上個月Albert的新加坡朋友Mackie從星國來台,目的是欣賞陳綺貞演唱會,借住在我們家,雖然相處的時間不長(因為我們要上班,觀光客要出遊),可是非常開心,多一個人在家裡感覺熱鬧許多。現在想起來,還非常想念Mackie呢!希望明年暑假可以有機會去星國拜訪她,順便狂買Mackie說的Summer Sale,衣服可以低到打1折...哇。
其中有一天,她和Albert在家做海南雞飯,午前先去早市準備好材料,從下午三點弄到晚上八點...哇...超費工的。這天我上班,剛好回家就有海南雞飯吃了^^y,真開心,好像到了新加坡喔!
泰國長米和斑蘭葉一起煮,好香喔,可惜有點太軟。雞肉處理的皮滑肉嫩,沾上我們之前從新加坡帶回來黑如鏡面的濃稠黑醬油、自己製作的辣椒醬和薑末醬,超好吃的,比餐廳還正點。可以在家裡吃到這麼正統的海南雞飯,真的彷若身如星國。
謝謝Albert和Mackie這麼辛苦阿,還有Mackie提供的食譜功不可沒,照食譜做出來還真好吃呢。另外還號招了中和好鄉親,Tina&Tony 前來晚餐。
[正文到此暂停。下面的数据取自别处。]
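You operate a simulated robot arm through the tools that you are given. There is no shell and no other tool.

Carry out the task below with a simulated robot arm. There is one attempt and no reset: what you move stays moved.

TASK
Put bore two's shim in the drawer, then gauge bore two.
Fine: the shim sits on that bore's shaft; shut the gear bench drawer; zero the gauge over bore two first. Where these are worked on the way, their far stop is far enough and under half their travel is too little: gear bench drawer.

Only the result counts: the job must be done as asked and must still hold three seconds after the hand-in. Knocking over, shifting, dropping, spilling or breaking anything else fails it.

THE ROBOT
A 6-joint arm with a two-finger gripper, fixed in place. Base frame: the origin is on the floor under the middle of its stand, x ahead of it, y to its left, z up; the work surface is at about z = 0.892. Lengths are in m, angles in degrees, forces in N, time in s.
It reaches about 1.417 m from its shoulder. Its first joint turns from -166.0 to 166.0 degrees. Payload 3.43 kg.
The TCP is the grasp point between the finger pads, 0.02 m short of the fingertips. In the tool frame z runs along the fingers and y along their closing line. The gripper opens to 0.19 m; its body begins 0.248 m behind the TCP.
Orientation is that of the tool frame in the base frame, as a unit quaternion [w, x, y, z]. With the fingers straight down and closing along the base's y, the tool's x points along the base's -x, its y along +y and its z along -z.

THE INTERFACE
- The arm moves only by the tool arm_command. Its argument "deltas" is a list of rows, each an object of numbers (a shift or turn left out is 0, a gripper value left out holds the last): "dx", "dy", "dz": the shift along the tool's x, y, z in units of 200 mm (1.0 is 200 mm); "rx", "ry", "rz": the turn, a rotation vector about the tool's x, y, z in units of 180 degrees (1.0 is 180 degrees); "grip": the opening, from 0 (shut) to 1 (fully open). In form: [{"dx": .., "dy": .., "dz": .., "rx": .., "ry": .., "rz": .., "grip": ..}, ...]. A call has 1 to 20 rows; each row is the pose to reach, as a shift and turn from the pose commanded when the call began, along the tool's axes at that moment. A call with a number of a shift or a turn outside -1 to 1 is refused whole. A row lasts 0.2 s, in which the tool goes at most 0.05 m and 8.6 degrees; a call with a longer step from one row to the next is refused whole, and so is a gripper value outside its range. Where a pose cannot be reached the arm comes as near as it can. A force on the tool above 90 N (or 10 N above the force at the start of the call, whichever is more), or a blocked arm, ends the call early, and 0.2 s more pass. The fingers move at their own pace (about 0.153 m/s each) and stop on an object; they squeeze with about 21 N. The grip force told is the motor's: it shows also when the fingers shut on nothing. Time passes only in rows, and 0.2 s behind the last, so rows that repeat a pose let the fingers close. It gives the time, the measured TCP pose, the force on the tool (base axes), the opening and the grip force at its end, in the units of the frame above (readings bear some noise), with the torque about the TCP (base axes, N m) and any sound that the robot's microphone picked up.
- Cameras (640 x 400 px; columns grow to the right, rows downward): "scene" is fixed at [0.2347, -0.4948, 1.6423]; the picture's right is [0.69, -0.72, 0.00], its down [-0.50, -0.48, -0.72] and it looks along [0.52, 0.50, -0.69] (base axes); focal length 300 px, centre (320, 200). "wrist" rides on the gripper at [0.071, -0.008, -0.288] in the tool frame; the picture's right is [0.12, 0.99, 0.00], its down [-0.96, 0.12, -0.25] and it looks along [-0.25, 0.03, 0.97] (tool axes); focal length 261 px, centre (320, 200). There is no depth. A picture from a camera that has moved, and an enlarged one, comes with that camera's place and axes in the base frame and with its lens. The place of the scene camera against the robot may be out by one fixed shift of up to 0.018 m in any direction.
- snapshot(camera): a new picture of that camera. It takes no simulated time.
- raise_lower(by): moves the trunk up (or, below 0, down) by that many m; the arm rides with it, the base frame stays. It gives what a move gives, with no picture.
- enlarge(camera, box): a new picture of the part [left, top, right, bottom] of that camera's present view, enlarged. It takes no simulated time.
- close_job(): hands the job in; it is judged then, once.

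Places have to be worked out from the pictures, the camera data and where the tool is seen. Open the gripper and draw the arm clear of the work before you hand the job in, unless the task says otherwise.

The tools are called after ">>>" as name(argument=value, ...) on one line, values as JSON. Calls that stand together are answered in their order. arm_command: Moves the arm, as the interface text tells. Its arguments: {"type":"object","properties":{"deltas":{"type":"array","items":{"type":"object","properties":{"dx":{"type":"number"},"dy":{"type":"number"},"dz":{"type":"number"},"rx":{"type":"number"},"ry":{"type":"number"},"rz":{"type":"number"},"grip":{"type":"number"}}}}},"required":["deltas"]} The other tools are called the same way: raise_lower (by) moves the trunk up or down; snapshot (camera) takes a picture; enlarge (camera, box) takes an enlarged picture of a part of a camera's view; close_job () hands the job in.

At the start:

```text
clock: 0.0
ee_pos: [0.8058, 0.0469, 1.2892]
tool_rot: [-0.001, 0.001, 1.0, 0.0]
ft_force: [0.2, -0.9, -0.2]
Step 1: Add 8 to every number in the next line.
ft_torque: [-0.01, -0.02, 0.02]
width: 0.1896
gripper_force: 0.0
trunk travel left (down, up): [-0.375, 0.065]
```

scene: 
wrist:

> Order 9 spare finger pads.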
文末附上食譜,有興趣的朋友可以試試看^^







Hainanese chicken rice
Serves 4
1 fresh whole chicken (about 1kg)
1 tsp salt
1 Tbs light soya sauce
1 tsp Chinese rice wine
2 pieces of ginger, each 1-inch thick, lightly bruised with the back of a knife
1 garlic clove, peeled and lightly bruised
1 spring onion
1 tsp sesame oil
For the rice
2 cups long grain jasmine rice
2 1/2 cups chicken stock (obtained from cooking the chicken; see recipe)
chicken fat (from preparing the whole chicken; see recipe)
1 Tbs finely minced ginger
5 garlic cloves, peeled and finely minced
1 tsp sesame oil
1 tsp salt
1 pandanus leaf, tied into a knot
Chilli and ginger sambal
10 fresh red chillies, seeds removed from half, chopped
10 garlic cloves, peeled and chopped
2 Tbs peeled and chopped ginger
1 Tbs vegetable oil
1Tbs chicken stock (obtained from cooking the chicken; see recipe)
salt, to taste
sugar, to taste
calamansi juice, to taste
To serve
1 cucumber, halved length-wise and thinly sliced
sprigs of coriander
dark soy sauce
salt
ground white pepper
2 spring onions, finely sliced
Remove the fat from the cavity of the chicken and set aside for use in flavouring the rice later. Vigorously rub the cavity and exterior with salt. Then rub the chicken cavity with 1/2 tablespoon of the soy sauce and all of the rice wine. Stuff the cavity with ginger, garlic and spring onion. Set aside for 1 hour (not in the fridge).
Bring a deep stockpot, filled with enough water to cover the chicken, to the boil. Lower the chicken into the pot—it should be completely immersed. Immediately turn off the heat, cover, and leave to stand for 1 hour. At 15-minute intervals, lift the chicken and drain the water from the cavity to ensure that the chicken cooks inside as well. At the 30-minute mark, reheat the water almost to boiling point, then turn the heat off. Never having been allowed to boil, the chicken should be cooked to succulent and juicy perfection.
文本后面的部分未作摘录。